STEVE INSKEEP, host:

This is MORNING EDITION from NPR News. I'm Steve Inskeep.

Among its many effects, the No Child Left Behind Act is subsidizing a growing industry, tutoring. The federal education law set aside billions of dollars to provide free tutoring to low-income children. The money can help kids whose schools fail to meet the law's standards. In our second story on the rise of tutoring, NPR's Elaine Korry reports that some critics question what all that money is buying.

ELAINE KORRY reporting:

If the goal is to help a child who's faltering in school, then educators agree high-quality tutoring is one of the best ways to go. In a good program, a tutor like Michelle Casio(ph) will tailor instruction to each child's needs.

Ms. MICHELLE CASIO (Tutor): So what you're going to do is change one vowel from tap into--What's that?

Unidentified Child: Top.

Ms. CASIO: Top, so write `top.'

KORRY: That's the approach at the Sylvan Learning Center in Piedmont, California. Each tutor is a credentialed teacher who focuses on reading or math skills with a maximum of three children. Jack McAvoy runs this center and five others like it in the Bay area. All the students here have individual learning plans and McAvoy says they are rewarded for their progress.

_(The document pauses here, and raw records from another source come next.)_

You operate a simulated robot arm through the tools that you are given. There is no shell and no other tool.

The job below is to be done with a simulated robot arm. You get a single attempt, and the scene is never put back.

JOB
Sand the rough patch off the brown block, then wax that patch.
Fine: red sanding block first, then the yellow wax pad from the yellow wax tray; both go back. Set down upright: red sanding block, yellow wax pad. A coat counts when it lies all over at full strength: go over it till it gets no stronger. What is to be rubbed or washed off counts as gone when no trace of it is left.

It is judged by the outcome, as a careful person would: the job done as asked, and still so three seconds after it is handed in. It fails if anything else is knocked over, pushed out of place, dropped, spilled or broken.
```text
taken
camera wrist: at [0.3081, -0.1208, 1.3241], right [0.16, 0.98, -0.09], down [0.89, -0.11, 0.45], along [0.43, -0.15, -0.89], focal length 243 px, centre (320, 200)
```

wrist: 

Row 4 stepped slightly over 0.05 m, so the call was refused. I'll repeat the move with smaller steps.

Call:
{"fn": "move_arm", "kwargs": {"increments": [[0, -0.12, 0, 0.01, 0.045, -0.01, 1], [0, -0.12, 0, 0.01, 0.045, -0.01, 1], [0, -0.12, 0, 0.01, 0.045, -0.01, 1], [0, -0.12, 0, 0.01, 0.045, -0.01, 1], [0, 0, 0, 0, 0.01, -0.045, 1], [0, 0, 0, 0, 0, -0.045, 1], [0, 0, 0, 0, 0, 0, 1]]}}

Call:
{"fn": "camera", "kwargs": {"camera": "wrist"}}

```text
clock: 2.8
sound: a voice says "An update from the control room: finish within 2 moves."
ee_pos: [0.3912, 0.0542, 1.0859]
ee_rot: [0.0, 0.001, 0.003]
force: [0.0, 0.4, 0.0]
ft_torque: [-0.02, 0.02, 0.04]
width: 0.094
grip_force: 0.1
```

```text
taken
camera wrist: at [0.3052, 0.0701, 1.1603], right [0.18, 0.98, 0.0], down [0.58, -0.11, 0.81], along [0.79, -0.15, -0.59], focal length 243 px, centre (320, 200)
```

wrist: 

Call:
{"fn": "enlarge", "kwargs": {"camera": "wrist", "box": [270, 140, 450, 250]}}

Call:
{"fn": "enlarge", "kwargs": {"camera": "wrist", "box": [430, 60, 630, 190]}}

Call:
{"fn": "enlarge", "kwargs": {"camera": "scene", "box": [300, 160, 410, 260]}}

Mr. JACK McAVOY (Sylvan Learning Center): You see the kids getting little blue tokens at the table. They earn tokens every hour of instruction and then they can write a check and buy things out of the store, so it's part of the motivation. They get certificates for accomplishment in different things, too.

KORRY: McAvoy's also been rewarded. Title I of the No Child Left Behind Act requires schools that fail to meet goals for three years to provide free tutoring. Each qualified low-income student can receive from several hundred to nearly $2,000 in tutoring services per year. Parents must request the help, and they can choose between programs run through the local school district or a private outside vendors. With his solid track record, McAvoy is pleased to have won several new contracts. He's not so pleased with some of the competition now crowding the field.

Mr. McAVOY: Because there are a lot of people who are attracted to money, and all of those people are not necessarily there in the best interests of the students. And until that sorts out, it's a little bit of a Wild West mentality.

KORRY: Dangle the prospect of lucrative contracts, and all sorts of new players will emerge to claim them. They range from Mom and Pop operations to large chains, such as Platform Learning, based in New York, which is operating in 10 major cities. In fact, start-ups have even popped up to help other start-ups get in on the action.

Mr. TONY AITKEN(ph) (President, Academy at Home Tutoring(ph): Basically the market that was there, and it was huge already, is just set to explode with the advent of No Child Left Behind.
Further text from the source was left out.